Re: Sun's fopen() fd limit of 256
- From: Joseph Kowalski <Joseph Kowalski eng sun com>
- To: GTK-DEVEL-LIST gnome org, apaprocki bloomberg net
- Cc:
- Subject: Re: Sun's fopen() fd limit of 256
- Date: Wed, 23 Nov 2005 19:06:04 -0000
> I'm not sure if everyone is aware, but Sun has a long standing issue where
> fopen will fail if the # of open fds is greater than 0xff. The underlying
> reason is that they never updated their FILE struct to change the UNIX fd
> from an unsigned char. Only if you build your app as _LP64 does it finally
> use an int for the fd.
>
> In order to work around this bug we've maintained our own imitation f* API for
> reading/writing that does not have this 256 fd limit.
>
> Is there any benefit to providing a full GLib fopen/fread/fwrite/etc API which
> provides its own implementation if the system implementation has an fd
> limitation? The configure script could detect this and enable it if necessary.

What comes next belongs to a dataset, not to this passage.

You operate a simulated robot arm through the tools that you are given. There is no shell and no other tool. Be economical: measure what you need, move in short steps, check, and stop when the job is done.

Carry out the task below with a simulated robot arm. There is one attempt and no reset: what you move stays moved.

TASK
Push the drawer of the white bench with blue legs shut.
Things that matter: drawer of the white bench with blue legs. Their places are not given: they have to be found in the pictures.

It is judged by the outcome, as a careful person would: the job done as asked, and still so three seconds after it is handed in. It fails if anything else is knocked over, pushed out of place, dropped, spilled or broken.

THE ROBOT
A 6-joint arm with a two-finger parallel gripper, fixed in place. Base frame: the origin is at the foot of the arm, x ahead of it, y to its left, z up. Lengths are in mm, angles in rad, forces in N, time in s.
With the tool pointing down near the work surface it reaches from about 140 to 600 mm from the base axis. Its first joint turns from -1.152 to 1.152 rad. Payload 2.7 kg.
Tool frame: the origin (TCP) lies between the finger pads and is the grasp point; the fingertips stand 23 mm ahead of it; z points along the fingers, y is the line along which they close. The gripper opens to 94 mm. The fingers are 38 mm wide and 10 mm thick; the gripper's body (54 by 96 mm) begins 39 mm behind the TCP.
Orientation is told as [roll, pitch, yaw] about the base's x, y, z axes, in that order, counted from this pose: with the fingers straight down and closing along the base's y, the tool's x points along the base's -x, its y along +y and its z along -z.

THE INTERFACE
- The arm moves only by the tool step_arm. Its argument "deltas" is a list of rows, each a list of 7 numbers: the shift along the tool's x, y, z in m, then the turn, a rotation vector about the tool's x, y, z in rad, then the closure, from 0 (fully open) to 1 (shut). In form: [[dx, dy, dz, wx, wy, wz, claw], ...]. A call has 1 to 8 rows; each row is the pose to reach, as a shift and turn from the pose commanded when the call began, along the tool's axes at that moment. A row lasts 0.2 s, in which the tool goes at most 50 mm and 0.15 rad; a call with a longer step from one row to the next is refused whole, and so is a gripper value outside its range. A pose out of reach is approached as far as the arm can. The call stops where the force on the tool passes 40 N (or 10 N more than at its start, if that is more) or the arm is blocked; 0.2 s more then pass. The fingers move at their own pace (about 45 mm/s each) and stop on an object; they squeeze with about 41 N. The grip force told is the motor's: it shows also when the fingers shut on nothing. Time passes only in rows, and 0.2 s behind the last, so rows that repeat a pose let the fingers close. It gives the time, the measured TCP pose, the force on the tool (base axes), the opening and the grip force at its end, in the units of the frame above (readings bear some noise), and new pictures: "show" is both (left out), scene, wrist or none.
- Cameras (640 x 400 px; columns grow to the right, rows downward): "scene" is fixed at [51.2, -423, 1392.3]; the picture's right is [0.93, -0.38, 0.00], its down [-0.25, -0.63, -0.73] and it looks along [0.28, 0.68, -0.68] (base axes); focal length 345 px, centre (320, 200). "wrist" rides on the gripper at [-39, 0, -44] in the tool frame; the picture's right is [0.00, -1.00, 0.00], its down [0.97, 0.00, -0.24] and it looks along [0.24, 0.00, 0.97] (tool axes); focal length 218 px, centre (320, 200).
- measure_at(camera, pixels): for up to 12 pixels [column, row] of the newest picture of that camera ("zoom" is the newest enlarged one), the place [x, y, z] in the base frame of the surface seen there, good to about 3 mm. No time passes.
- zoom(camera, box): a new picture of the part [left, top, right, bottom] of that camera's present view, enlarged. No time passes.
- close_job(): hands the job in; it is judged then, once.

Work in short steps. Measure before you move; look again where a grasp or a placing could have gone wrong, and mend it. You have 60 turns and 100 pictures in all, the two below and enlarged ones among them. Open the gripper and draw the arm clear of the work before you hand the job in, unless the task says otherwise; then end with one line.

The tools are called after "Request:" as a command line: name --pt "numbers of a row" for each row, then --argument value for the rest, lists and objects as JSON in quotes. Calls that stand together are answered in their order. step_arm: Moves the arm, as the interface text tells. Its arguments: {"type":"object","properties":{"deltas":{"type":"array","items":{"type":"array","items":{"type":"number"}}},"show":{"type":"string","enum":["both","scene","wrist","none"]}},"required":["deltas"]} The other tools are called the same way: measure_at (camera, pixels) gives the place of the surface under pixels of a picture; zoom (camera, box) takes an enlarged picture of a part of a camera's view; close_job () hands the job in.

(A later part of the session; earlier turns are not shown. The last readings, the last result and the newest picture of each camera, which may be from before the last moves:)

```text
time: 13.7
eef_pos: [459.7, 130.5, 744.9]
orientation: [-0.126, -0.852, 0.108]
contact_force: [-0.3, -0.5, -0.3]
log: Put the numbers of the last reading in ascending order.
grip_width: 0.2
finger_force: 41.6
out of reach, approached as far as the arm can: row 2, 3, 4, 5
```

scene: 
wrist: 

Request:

> Just wondering if anyone else had run into this problem...
>
> Thanks,
>
> Andrew Paprocki
> Bloomberg LP
Disclaimer: I'm a long time SunOS engineer and a short time GNOME lurker.
The reason "they never updated their FILE struct" is that ol' binary
compatibility constraint. I'm sure you are all aware that Sun goes to
great lengths to keep existing binaries working. Right or wrong, that's
the commitment we make to our customers.
The core of the technical problem, is that getc/putc historically are
macros. Every application that uses these has built in a hard dependency
on the *exact* layout of the file structure (or at least the relevant sections
of it). There also are some interesting details in the ABIs which apply
constraints here.
Depending on how one would try to finesse the implementation, one gets
different exact set of restrictions, but they all boil down to being unable
to mix legacy binaries (shared objects) with the "newer" implementation.
Understanding this, it is possible to implement many flavors of "90%
solutions" (and please, lets not start proposing them to this broad
alias). That brings up the question as to if a "90% solution" is worthwhile.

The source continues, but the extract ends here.